Throughout his visit, Mansur was surprised by the contrast between the bureaucratic wrangling necessary for simple tasks, like checking into a hotel, compared to open access in other areas.

"They have an archive of all the Russian film used in propaganda, reels and reels of news footage. We requested the film from Kent's award of the Lenin Peace Prize, so we drove to the archive, were escorted into a room and then left alone for six hours looking at all this footage. It was heaven, getting to see the core of the Russian media machine."

While he looks back on his Russian trip as exciting, Mansur's favorite excursion for the project was a bit more remote. Flying into Copenhagen, then to Iceland, then to Greenland and finally making two helicopter hops, he landed on a tiny island inhabited by about 100 people.

"I would never have chosen to go there, and I'll probably never go back," Mansur said, "but it gave me a look at life 200 miles above the Arctic Circle that I will never forget. I would wake up to see icebergs as big as football stadiums floating by. The sun never set and I took the most extraordinary photographs of my life."

Mansur was fascinated by the people of Greenland -- plagued with drug problems and alcoholism, struggling to maintain an old way of life now obsolete since the villagers receive copious amounts of outside media through internet connections, satellite phones and TV. Mansur taught the children to use his cameras and helped them make minidocumentaries about themselves.

"We were the only visitors on the island, and the kids were all over us," he said with a laugh. "It is barren up there, no green, and their days flow with the rhythms of the water and ice. While I was there, a huge boulder demolished a building and just missed the schoolhouse. It's a way of life for them. Before I got there, another boulder had crashed onto the ice where some of the men were fishing. No one even learns to swim -- there's no point."

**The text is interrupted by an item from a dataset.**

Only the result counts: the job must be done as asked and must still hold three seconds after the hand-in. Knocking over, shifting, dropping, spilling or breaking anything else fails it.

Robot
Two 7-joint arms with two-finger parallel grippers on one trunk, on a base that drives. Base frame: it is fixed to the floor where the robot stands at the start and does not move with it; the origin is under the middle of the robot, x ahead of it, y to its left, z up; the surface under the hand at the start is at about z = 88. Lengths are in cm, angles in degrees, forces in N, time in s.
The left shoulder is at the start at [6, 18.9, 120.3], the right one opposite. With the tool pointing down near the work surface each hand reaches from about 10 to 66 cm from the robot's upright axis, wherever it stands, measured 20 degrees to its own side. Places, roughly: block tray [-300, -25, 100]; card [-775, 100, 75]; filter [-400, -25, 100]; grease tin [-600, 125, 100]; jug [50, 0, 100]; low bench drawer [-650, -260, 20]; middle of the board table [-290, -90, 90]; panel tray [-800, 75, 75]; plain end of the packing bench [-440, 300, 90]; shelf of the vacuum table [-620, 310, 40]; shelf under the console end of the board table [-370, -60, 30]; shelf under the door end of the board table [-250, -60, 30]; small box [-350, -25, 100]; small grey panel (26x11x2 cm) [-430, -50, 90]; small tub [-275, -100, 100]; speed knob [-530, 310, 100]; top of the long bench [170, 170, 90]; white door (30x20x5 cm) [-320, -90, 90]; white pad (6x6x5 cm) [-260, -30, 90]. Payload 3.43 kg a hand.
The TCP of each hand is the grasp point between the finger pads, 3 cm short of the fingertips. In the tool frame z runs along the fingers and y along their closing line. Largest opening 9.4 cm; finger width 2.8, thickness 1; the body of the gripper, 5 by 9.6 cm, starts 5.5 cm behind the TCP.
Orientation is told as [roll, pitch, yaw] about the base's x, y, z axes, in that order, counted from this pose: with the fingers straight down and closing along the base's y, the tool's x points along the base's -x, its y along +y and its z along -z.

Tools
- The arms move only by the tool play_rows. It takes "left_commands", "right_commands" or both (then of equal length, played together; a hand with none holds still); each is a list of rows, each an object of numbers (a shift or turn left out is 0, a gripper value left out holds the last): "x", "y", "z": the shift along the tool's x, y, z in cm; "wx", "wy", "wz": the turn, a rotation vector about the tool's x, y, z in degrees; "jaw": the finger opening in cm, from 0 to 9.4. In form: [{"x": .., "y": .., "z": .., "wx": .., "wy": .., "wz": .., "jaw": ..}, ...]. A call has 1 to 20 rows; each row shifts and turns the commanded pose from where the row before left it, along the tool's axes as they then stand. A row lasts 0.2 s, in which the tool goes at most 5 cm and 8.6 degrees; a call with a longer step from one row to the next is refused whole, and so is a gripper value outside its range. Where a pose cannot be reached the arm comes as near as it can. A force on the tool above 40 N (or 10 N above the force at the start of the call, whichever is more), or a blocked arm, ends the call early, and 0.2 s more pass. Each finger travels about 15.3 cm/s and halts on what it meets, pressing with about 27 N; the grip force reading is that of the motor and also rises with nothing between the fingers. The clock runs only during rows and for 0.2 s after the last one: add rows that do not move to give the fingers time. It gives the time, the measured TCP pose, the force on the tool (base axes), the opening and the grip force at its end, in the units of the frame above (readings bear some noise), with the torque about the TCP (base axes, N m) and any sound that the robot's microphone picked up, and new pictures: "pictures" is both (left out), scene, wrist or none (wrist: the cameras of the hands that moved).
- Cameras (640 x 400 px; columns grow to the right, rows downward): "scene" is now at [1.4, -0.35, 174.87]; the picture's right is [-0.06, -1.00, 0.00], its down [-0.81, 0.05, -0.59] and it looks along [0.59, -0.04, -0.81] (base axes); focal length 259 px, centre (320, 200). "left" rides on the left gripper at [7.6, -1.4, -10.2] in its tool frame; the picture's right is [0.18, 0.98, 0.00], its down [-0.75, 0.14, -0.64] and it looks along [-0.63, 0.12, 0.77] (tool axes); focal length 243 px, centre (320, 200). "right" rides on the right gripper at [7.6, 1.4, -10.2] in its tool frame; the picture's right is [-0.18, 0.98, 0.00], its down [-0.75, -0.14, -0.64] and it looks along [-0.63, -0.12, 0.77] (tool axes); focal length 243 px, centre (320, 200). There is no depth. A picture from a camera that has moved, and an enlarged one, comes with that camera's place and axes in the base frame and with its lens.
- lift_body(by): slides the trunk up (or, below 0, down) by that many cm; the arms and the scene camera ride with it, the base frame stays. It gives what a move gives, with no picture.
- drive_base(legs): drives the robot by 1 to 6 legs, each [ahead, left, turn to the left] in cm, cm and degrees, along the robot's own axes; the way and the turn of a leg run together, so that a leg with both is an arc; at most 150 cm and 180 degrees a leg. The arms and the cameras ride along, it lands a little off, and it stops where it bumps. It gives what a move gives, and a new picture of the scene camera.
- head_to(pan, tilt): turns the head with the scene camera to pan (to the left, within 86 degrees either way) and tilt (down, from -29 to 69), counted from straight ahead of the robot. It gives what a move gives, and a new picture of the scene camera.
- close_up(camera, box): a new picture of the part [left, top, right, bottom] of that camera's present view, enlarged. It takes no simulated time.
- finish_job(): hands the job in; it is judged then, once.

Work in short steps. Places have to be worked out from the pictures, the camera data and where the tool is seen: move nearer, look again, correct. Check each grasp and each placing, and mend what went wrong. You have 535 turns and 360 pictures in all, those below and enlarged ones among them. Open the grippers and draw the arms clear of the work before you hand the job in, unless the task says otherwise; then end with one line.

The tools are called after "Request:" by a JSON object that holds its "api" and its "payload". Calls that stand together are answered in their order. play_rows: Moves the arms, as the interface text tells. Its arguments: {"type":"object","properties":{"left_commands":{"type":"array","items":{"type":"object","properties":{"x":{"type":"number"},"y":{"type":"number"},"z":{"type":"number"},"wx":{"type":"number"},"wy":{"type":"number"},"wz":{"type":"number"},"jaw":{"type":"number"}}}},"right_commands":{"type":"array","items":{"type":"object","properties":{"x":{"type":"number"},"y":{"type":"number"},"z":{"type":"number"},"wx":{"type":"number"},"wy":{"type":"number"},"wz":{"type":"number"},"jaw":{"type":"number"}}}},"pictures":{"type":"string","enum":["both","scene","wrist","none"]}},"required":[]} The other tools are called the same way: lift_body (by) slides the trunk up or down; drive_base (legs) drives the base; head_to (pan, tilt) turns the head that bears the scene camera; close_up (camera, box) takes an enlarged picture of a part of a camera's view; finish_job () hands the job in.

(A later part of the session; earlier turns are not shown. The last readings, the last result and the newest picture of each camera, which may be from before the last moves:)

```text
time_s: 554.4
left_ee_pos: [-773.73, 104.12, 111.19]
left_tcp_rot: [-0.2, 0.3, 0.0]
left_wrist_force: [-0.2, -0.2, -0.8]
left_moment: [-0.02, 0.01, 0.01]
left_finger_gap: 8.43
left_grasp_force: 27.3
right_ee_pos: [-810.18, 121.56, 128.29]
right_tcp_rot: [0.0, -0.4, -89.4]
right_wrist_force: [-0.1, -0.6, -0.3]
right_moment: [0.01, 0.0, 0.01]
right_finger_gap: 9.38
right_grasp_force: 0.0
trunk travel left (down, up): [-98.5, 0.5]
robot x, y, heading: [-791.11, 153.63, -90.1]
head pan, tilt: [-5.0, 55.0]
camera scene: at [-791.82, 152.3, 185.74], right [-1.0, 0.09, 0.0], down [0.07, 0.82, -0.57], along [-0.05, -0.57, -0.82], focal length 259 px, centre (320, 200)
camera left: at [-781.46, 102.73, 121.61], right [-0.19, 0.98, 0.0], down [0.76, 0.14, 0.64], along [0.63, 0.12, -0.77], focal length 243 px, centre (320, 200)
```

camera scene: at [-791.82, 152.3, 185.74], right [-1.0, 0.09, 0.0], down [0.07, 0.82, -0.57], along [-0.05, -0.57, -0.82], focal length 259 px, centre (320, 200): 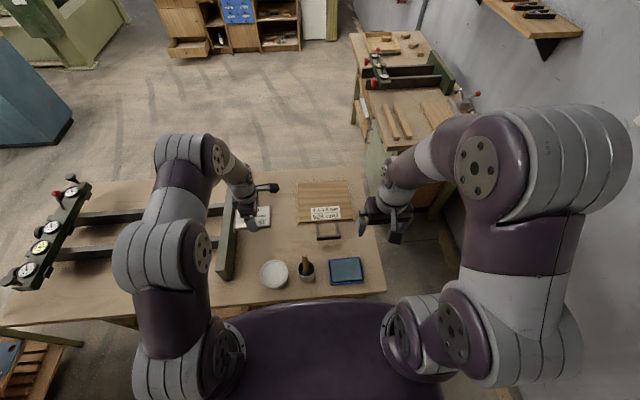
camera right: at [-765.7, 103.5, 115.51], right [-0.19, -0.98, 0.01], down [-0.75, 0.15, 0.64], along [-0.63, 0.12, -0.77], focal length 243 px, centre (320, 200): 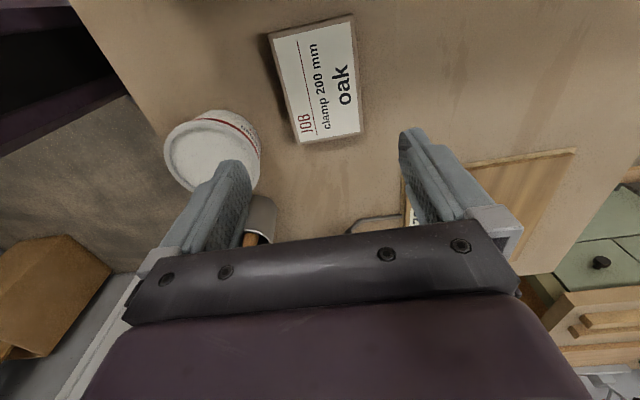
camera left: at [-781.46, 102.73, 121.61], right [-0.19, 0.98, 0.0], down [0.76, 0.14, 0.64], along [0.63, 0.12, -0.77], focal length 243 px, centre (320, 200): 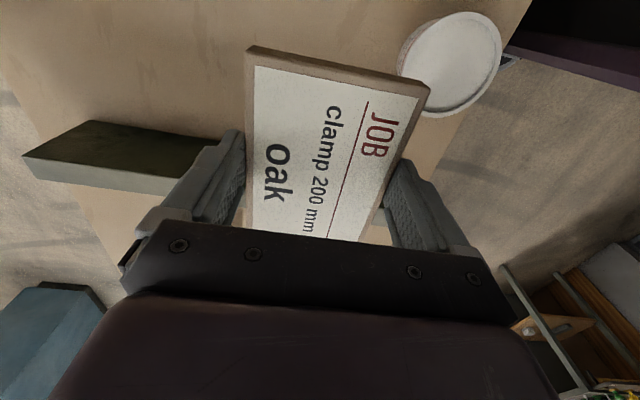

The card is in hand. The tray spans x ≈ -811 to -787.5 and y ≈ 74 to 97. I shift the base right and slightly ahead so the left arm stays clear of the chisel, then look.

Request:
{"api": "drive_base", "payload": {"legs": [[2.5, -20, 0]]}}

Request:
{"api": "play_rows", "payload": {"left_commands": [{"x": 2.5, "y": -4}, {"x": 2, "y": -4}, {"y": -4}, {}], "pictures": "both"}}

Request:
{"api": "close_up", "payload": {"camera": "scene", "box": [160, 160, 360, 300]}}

Such images of diverse cultures and human spirit provide a stunning backdrop for the documentary's tale of a lost artist who longed to discover peace and inspiration in the remote corners of the globe.

With Kent's exotic life now captured on film, Mansur trains budding filmmakers in the art of the documentary at TCU while partner Lewis, a professor at Ohio University, shows the film at festivals and museums. It is scheduled to be shown both at the Amon Carter Museum in Fort Worth and at the National Gallery of Art in Washington, D.C. Meanwhile, Mansur is working on new projects and speaking out about the need for filmmakers to be free from corporate pressure.

"We were lucky because we had the equipment and editing facilities, which were very expensive," he said. "We wanted the artistic freedom that an artist would have without pandering to commerce, which is why it took us 13 years."

Unfortunately even PBS is not free from political influence -- a reality that may keep their film from public access.

"Our portrayal of the life of Rockwell Kent is detailed in its honesty of presenting the facts of someone's life, but it may not make it [on TV] because he was a socialist," Mansur said. "PBS is under tremendous pressure to market more conservative programming."

Political considerations aside, Mansur is happily teaching classes and diving into his next projects.

"To do a documentary is an obsession," he said. "I'm interested in people -- what it is to be a human being. I function from a completely emotional place where everything is intuitive and emotional to me. I was recently offered a job for more money but I turned it down because TCU feels right to me. I am in a great place in life."